* Given data:
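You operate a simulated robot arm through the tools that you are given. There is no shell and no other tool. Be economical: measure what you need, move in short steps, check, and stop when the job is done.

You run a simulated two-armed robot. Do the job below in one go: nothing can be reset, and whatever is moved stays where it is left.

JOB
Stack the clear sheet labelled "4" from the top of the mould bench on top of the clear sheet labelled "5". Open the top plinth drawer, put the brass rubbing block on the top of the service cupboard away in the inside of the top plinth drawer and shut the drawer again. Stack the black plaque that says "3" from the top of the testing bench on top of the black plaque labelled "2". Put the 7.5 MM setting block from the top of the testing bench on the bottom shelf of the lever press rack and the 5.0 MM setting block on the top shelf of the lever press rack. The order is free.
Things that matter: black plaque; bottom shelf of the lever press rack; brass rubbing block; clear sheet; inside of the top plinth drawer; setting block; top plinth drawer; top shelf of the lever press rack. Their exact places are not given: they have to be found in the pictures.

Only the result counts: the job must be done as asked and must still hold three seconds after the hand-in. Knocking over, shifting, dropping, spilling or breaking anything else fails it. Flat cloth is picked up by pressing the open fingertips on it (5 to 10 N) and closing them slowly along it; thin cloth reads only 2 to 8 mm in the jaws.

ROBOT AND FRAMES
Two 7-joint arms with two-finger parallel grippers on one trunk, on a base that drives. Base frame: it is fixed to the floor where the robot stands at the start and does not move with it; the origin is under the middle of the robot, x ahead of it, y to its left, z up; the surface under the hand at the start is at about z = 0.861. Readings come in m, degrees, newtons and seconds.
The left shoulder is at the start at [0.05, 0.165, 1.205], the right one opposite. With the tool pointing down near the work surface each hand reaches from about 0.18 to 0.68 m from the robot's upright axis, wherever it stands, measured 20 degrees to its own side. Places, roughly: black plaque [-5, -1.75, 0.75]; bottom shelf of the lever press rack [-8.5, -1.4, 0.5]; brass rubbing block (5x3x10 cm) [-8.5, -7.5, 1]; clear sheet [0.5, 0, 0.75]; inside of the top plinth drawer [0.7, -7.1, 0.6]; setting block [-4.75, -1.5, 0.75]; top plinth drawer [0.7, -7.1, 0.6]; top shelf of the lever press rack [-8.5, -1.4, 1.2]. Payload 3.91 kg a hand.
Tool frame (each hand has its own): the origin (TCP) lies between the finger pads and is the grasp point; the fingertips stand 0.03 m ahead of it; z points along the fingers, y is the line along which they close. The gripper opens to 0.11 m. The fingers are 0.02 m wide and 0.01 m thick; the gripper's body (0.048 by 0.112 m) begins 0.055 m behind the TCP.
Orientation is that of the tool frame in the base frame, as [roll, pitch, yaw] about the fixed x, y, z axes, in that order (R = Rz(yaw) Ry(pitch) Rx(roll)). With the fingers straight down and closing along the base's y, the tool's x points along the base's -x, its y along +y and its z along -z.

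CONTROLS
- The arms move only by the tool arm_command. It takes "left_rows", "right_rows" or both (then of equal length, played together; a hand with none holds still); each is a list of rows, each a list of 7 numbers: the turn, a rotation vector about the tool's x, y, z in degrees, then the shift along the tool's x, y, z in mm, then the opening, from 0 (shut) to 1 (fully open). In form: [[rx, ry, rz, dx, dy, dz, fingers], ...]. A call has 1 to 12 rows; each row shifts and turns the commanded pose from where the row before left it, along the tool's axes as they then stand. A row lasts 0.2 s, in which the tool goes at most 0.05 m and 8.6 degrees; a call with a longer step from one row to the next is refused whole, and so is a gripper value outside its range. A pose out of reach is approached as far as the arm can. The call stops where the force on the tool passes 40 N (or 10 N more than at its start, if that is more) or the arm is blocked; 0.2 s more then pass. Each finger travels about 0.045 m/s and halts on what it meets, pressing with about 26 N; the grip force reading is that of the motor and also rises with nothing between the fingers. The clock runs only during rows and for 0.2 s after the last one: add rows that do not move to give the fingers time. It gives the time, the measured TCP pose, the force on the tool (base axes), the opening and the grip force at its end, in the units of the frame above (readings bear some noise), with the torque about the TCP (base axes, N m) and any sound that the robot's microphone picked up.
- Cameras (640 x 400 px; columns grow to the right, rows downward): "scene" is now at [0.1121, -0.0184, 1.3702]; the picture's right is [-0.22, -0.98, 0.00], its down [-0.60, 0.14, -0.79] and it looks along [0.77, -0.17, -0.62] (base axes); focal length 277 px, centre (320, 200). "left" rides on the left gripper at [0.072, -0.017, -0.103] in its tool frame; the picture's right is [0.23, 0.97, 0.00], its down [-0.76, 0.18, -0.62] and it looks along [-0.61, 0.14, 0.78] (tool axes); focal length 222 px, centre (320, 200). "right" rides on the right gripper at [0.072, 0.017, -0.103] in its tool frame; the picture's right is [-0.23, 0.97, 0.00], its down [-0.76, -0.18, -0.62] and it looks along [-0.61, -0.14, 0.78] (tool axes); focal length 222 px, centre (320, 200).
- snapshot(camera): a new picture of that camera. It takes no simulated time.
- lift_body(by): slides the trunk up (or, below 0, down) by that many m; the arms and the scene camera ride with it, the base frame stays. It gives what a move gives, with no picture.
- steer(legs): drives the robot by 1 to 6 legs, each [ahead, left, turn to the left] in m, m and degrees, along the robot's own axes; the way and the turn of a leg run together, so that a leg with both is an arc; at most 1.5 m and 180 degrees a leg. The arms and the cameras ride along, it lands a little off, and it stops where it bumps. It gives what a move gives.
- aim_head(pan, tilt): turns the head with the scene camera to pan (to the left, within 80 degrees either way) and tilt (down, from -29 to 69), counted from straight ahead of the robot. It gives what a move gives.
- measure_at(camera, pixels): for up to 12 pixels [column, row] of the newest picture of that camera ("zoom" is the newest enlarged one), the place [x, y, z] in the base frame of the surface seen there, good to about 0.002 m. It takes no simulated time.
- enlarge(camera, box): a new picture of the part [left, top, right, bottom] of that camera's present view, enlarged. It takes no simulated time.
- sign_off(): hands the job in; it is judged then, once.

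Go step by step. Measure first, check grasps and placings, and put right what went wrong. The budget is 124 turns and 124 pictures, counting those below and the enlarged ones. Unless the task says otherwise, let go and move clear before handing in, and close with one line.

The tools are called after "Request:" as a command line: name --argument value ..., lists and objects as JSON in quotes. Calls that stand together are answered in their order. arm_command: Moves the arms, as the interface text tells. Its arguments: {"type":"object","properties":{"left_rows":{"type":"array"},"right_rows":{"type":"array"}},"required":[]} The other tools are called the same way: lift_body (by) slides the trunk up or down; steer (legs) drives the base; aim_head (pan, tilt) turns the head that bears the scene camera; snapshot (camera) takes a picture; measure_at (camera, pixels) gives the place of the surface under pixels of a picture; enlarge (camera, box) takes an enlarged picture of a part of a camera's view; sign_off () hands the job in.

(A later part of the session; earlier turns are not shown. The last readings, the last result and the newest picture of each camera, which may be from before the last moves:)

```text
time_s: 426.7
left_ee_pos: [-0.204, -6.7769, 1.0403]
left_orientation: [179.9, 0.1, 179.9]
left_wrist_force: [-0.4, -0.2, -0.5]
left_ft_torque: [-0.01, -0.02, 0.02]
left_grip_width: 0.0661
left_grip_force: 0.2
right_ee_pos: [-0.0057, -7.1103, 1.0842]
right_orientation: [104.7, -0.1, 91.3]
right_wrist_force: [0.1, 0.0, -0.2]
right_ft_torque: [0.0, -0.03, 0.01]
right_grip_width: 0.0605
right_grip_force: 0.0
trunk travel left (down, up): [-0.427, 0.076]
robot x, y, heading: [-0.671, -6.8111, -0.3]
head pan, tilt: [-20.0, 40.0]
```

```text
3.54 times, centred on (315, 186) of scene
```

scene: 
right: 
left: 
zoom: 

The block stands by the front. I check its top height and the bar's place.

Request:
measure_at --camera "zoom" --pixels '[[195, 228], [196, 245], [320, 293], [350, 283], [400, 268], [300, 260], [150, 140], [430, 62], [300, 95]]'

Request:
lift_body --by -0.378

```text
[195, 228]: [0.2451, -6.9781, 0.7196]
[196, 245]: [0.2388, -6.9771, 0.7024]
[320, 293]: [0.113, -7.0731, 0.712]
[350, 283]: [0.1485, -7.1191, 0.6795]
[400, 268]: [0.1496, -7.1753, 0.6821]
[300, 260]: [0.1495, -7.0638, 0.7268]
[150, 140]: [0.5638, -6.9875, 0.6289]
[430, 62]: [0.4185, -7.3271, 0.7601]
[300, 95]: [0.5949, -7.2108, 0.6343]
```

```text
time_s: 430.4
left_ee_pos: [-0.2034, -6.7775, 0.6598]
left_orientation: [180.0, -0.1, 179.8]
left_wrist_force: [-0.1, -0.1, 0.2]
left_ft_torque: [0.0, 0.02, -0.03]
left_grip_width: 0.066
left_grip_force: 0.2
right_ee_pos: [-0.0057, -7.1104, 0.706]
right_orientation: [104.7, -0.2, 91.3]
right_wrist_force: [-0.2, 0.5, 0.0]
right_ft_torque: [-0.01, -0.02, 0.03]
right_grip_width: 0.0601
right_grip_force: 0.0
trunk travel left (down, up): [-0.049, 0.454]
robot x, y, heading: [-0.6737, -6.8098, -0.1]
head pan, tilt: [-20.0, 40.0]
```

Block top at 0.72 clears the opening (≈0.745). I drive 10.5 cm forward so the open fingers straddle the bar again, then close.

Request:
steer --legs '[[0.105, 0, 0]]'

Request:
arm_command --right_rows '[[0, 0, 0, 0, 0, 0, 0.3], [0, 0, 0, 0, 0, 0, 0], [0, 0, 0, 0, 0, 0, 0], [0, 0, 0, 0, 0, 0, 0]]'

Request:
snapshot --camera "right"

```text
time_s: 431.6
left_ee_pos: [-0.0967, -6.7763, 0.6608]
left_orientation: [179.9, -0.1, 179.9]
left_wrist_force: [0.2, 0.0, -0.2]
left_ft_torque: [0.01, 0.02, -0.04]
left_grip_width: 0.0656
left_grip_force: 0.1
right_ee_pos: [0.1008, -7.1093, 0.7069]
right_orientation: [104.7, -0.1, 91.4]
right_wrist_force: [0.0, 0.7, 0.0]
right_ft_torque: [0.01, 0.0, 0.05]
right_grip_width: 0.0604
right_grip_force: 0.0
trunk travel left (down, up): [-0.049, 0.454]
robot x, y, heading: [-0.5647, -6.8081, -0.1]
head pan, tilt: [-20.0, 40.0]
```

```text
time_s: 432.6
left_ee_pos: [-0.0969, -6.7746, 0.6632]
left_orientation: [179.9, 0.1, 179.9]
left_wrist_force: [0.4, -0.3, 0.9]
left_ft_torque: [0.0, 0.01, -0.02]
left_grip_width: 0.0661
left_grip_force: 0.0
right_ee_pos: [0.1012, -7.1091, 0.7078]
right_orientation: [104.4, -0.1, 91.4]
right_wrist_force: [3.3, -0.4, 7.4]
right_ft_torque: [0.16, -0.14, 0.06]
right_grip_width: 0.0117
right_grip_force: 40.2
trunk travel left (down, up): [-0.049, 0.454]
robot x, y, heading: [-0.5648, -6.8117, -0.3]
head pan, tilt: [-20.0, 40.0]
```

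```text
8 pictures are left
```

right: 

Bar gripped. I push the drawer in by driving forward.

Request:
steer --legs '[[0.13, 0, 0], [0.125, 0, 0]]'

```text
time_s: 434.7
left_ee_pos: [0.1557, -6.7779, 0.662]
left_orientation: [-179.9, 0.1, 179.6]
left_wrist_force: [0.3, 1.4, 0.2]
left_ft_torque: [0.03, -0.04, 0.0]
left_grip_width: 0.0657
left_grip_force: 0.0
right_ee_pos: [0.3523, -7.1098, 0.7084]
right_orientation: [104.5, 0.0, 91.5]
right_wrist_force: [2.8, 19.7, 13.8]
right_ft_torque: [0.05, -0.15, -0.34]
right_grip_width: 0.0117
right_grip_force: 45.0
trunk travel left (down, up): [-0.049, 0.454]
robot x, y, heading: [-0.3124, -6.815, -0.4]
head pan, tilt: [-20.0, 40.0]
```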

* Document section:
I offer {,∘≢⌸,+/↑,¨⍳⍵}
 
That would fail with 16 dice.
 
I consider that an implementational detail :)
 
Mine was {,∘≢⌸,+/¨⍳⍵}
 
Have to find mine, just a moment, sorry
 
3:02 PM
An "issue" for both of these is the usage of nested arrays.
 
 {⍺,≢⍵}⌸,+/¨⍳⍵
 
Huh, you both disagree with the last example case. I do too.
 
quite simular this one
 
Clearly, there's only one possible outcome, so the result should be 1 2⍴0 1
Luckily, the test framework doesn't seem to test that case. I should change it.
 
Maybe add the 16+ dice test, too
 
3:07 PM
@Richard Yeah, that's the same as rabbitgrowth's, except for making the Key operand explicit (and omitting braces).
 
{+⌿⍵∘.=⍞←(¯1+⌊/⍵)↓⍳⌈/⍵}{,+/¨⍳⍵ }
 
I have {,∘≢⌸+⌿1+⍵⊤⍥,¯1+⍳×/⍵}
@Richard That doesn't look right.
I wonder if the right column can be computed directly, rather than actually counting.
 
@Adám is does work, only not in two columns.
I just replaced Key
 
Yes, you implemented it, but you need {l,⍪+⌿⍵∘.=l←(¯1+⌊/⍵)↓⍳⌈/⍵}{,+/¨⍳⍵} to get the result.
 
ah, ok
 
3:11 PM
Might be better to write ⍤0 than
 
btw it is slow, ⌸ is faster. Hoped to get some speed improvement
 
Hm, I'd have expected that too, as your computation of the range is a nice way to avoid finding the unique.
 
@Adám Why do you need the ⍥,?
 
Feels like there should be a super-fast not-key solution (that I can't find)
 
Ah, because the argument can be a scalar?
 
3:14 PM
Yes.

* Exercise A:
Copy the part of the document section from the words "Maybe add the" through the words "doesn't look right.".
* Exercise B:
Please continue the document section.

* Result A:
Maybe add the 16+ dice test, too
 
3:07 PM
@Richard Yeah, that's the same as rabbitgrowth's, except for making the Key operand explicit (and omitting braces).
 
{+⌿⍵∘.=⍞←(¯1+⌊/⍵)↓⍳⌈/⍵}{,+/¨⍳⍵ }
 
I have {,∘≢⌸+⌿1+⍵⊤⍥,¯1+⍳×/⍵}
@Richard That doesn't look right.

* Result B:
I actually need ,⍛⊤ rather than ⊤⍥, but we don't have yet.
@xpqz Agreed.
 
@xpqz I have been thinking about permutations.
but have no other solution
 
@Richard Instead of comparing all elements for the min and max, you can take the first and last. And instead of generating the entire range and dropping leading, you can compute how much to generate, and then adjust: {b←⊃⍵ ⋄ e←⊃⌽⍵ ⋄ l,⍤0+⌿⍵∘.=l←b+¯1+⍳e-b-1}
 
Yes indeed.
 
ovs
Here is a terrible one without Key: {(¯1+(≢⍵)+⍳≢x),⍪x←⊃{+⌿↑↑∘⍵¨1-(⍳⍺)+≢⍵}/⍵,⊂,1}
 
What even is that‽
 
3:20 PM
shorter than mine - {((¯1+⍳∘≢)((0≠⊢)⊢⍤⌿,[1.5])⊢) ⊃{⍺+/(⍺⍴0)(,,⊣)⍵}/⍵,1}
 
ovs
It builds the right column one die at a time
 
@ovs It definitely works....
 
this looks like a pascal's triangle-ish pattern
so i assume binomial is useful here
 
Possibly. There seems to be a recursive solution too.
NARS2000's should be able to make quick process of this.
 
@dzaima shorter - {(0∘≠⊢⍤⌿⊢,[1.5]⍨¯1+⍳∘≢) ⊃{⍺+/(⍺⍴0)(,,⊣)⍵}/⍵,1}
@dzaima alternative - {((¯1+(≢⍵)+⍳∘≢),[1.5]⊢)⊃{⍺+/⍵(⊢,,)0⍴⍨⍺-1}/⍵,1}; half is still just adding the first column
 
3:30 PM
Isn't the first column just the numbers from ≢⍵ to +/⍵?
 
@ovs no outer product, so probably much more efficient
 
ovs
maybe, but the reduction isn't great either
with a bit less nesting: {(¯1+(≢⍵)+⍳≢x),⍪x←⊃{¯1↓+⌿(⍳⍺)⌽⍤0 1⊢⍵,⍨⍺⍴0}/⍵,1}
 
@Adám {(((¯1+≢⍵)↓⍳+/⍵),[1.5]⊢)⊃{⍺+/⍵(⊢,,)0⍴⍨⍺-1}/⍵,1} - not any shorter
(I guess for golfing you could ↑(((¯1+≢⍵)↓⍳+/⍵),¨⊢))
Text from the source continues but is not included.